**Source:**

┌────────

As described, serpentinization requires an effective supply of water interacting with the olivine-rich protolith at optimum temperatures of 200–300°C (although longer, slower generation at lower temperatures, with lower yields per kilogram of protolith is also possible). The key to generating significant volumes of hydrogen efficiently and in a timely manner in the subsurface is for meteoric water to access deep within the basin and the underlying basement down to the hydrogen generation window. Meteoric water charge of the groundwater zone can be along the basin margin (‘topographically driven system’) and/or via fault systems within the basin (‘fault-driven system’). The fault-driven system is considered the most likely to reach the depths required and single- or multi-pass convective flow may play an important role. Groundwater forms a readily available body of water in cratonic settings, and basement faults, penetrating from deep to shallow levels (or to the surface), can form an effective plumbing system (Fig. 3).

To increase the chances of retaining hydrogen in the subsurface, the model requires that the link between the groundwater and the protolith is made in geologically recent times (possibly the last million years). In this case, it is preferable that the connecting faults have been neo-tectonically activated in order to create, or refresh, the permeable pathways, to focus water flow from the groundwater zone into deep basement aquifers, and thereby trigger a new phase of serpentinization.

As noted earlier, serpentinization is chemically a complex process and textures within serpentinized peridotites indicate that it is also physically complex. The presence of fibrous serpentine in veins as well as mesh-textured replacement of primary minerals suggest that initial fluid access via fractures (e.g. Frost et al. 2013) is succeeded by more massive replacement. It is possible that the initial stages of reaction are accompanied by a volume increase facilitating fracturing and enhancing permeability. Fracturing may also occur after earlier, mesh-textured serpentinization (Rouméjon et al. 2015). However, significant volume increase associated with serpentinization (suggested by simple mass balance) is not evident and the changes in bulk chemistry needed for isovolumetric serpentinization are not observed (Evans et al. 2013).

Modelling of serpentinization leading to hydrogen generation assumes that the system is internally buffered; that is, reactions between the minerals in the rock control the fluid chemistry and hence the fluid–rock ratio is low (Sleep et al. 2004; Evans et al. 2013; Lazar 2020). Under such circumstances, fluid pressures may be lithostatic, or if fluid flow along faults is pulsed, varying between lithostatic and hydrostatic. The hydrogen, when generated, is likely to be in aqueous solution given the depths envisaged for the protolith (c. 7–10 km to attain suitable temperatures) and the solubility of hydrogen (Bazarkina et al. 2020; Lazar 2020). Hydrogen solubility in water is illustrated in Figure 5a, and Figure 5b shows the hydrogen activity in equilibrium with serpentinizing rock, which controls aqueous silica activity and hence hydrogen activity via the aqueous silica–fayalite(iron olivine end member)–magnetite buffer. The conditions under which a gaseous hydrogen phase will occur in aqueous systems are depicted in Figure 5b. Lazar (2020) shows that a hydrogen gas-phase is to be expected at temperatures below 250°C. Therefore, depending on the temperature (and depth) of serpentinization, hydrogen may be generated in situ as a gas-phase (T < 250°C) or in solution in an aqueous phase, separating from it when the temperature drops below 250°C.

└────────

**Supplied data:**

┌────────

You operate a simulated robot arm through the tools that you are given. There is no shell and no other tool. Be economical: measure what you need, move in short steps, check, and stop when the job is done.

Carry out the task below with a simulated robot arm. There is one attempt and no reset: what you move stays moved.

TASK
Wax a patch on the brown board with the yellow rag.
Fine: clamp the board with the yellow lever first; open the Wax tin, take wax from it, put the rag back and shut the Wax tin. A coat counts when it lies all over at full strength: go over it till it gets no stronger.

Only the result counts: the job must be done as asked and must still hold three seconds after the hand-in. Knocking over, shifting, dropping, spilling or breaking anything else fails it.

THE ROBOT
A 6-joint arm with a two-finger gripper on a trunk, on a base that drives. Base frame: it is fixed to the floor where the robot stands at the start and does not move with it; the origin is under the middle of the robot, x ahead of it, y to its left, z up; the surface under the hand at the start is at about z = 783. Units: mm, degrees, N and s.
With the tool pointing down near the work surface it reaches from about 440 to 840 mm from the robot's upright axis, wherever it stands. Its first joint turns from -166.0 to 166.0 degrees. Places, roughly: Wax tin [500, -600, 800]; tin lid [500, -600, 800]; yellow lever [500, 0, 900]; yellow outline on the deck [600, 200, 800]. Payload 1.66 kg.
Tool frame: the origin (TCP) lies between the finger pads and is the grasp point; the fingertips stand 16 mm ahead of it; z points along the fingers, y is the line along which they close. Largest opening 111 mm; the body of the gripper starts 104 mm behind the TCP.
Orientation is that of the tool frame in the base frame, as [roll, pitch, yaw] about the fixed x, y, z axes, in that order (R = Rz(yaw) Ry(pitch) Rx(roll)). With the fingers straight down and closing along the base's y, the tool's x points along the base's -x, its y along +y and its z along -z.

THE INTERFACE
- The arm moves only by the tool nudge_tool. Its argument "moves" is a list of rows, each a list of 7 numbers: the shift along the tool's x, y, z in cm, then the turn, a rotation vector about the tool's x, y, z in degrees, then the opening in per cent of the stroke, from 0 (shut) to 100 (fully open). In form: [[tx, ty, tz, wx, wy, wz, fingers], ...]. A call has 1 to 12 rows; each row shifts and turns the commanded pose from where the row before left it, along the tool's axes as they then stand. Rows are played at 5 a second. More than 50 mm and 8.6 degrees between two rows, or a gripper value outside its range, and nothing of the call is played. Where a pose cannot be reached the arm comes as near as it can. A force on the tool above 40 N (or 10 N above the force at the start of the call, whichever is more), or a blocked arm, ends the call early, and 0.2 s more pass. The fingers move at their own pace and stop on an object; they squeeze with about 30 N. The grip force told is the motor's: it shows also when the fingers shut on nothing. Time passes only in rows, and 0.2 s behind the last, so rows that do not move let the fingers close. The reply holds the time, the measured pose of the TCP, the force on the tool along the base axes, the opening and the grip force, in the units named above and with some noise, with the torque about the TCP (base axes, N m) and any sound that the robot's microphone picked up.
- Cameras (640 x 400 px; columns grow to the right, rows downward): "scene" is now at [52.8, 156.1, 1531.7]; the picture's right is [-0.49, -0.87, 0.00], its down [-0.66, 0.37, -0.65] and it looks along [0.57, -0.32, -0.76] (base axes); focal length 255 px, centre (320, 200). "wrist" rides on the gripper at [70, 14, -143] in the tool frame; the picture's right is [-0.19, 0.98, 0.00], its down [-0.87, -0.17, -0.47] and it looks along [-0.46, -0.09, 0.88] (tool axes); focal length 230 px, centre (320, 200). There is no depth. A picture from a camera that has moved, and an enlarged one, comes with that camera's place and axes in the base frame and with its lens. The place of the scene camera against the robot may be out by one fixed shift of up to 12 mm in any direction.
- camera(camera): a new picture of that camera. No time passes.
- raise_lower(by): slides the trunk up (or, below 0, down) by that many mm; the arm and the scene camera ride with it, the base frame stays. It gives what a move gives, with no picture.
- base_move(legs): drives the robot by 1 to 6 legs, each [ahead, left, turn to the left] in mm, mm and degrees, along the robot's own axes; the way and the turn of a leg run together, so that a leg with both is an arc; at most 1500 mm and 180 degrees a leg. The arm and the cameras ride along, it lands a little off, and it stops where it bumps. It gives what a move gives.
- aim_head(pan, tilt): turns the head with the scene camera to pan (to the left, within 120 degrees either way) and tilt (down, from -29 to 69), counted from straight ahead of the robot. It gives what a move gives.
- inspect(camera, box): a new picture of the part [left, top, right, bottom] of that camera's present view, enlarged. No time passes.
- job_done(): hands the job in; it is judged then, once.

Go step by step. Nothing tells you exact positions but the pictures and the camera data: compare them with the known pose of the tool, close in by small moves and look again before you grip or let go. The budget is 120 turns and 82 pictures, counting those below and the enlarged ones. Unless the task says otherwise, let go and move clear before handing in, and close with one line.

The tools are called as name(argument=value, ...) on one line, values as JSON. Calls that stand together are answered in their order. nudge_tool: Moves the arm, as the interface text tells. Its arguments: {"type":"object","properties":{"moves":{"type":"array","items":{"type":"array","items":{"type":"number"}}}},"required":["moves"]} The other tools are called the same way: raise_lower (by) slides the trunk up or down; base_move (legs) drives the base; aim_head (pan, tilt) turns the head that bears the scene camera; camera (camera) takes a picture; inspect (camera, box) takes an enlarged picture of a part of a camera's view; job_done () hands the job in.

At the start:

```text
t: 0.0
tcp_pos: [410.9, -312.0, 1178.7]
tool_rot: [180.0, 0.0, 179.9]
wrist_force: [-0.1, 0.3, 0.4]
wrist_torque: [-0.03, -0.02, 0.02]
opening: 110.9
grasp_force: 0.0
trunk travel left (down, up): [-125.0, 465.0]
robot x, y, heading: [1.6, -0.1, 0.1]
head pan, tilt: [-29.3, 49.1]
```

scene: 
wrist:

└────────

**Challenge 1:** Show the exact text of the source starting from "As noted earlier, serpentinization" and stopping at the end of "et al. 2013).".
**Challenge 2:** Could you carry on with the source from where it ends?

**Result 1:**
As noted earlier, serpentinization is chemically a complex process and textures within serpentinized peridotites indicate that it is also physically complex. The presence of fibrous serpentine in veins as well as mesh-textured replacement of primary minerals suggest that initial fluid access via fractures (e.g. Frost et al. 2013) is succeeded by more massive replacement. It is possible that the initial stages of reaction are accompanied by a volume increase facilitating fracturing and enhancing permeability. Fracturing may also occur after earlier, mesh-textured serpentinization (Rouméjon et al. 2015). However, significant volume increase associated with serpentinization (suggested by simple mass balance) is not evident and the changes in bulk chemistry needed for isovolumetric serpentinization are not observed (Evans et al. 2013).

**Result 2:**
Given the likely permeability of the basement containing the protolith, water ingress is expected to take place along (down) faults, particularly if they are active, and likewise the fluid and its contained or accompanying hydrogen is likely to migrate at least initially up the faults. Fluid flow in static basement faults (typically more permeable than the surrounding basement) will be convective with both up- and down-flows along its length (e.g. Zhao et al. 2003).

As a free gas, diatomic hydrogen will migrate and accumulate through the porous medium of rocks and sediments in the same way as hydrocarbon gases. However, the smaller molecular mass of hydrogen renders it more mobile than other gases. Hydrogen is soluble and the gas molecules can also migrate by diffusion. The hydrogen molecule is one of the most diffusive molecules. In this section, the movement and sealing potential of hydrogen in the subsurface is compared with that of natural gas (methane) and helium, a gas sometimes associated with hydrogen.

The mechanisms by which gas molecules can be transported through porous media are:

• advection in the gas-phase driven by pressure (buoyancy) and described by Darcy's Law;

• advection in solution also driven by pressure gradients; and

• diffusion in solution at the molecular level, driven by concentration gradients and described by Fick's Law.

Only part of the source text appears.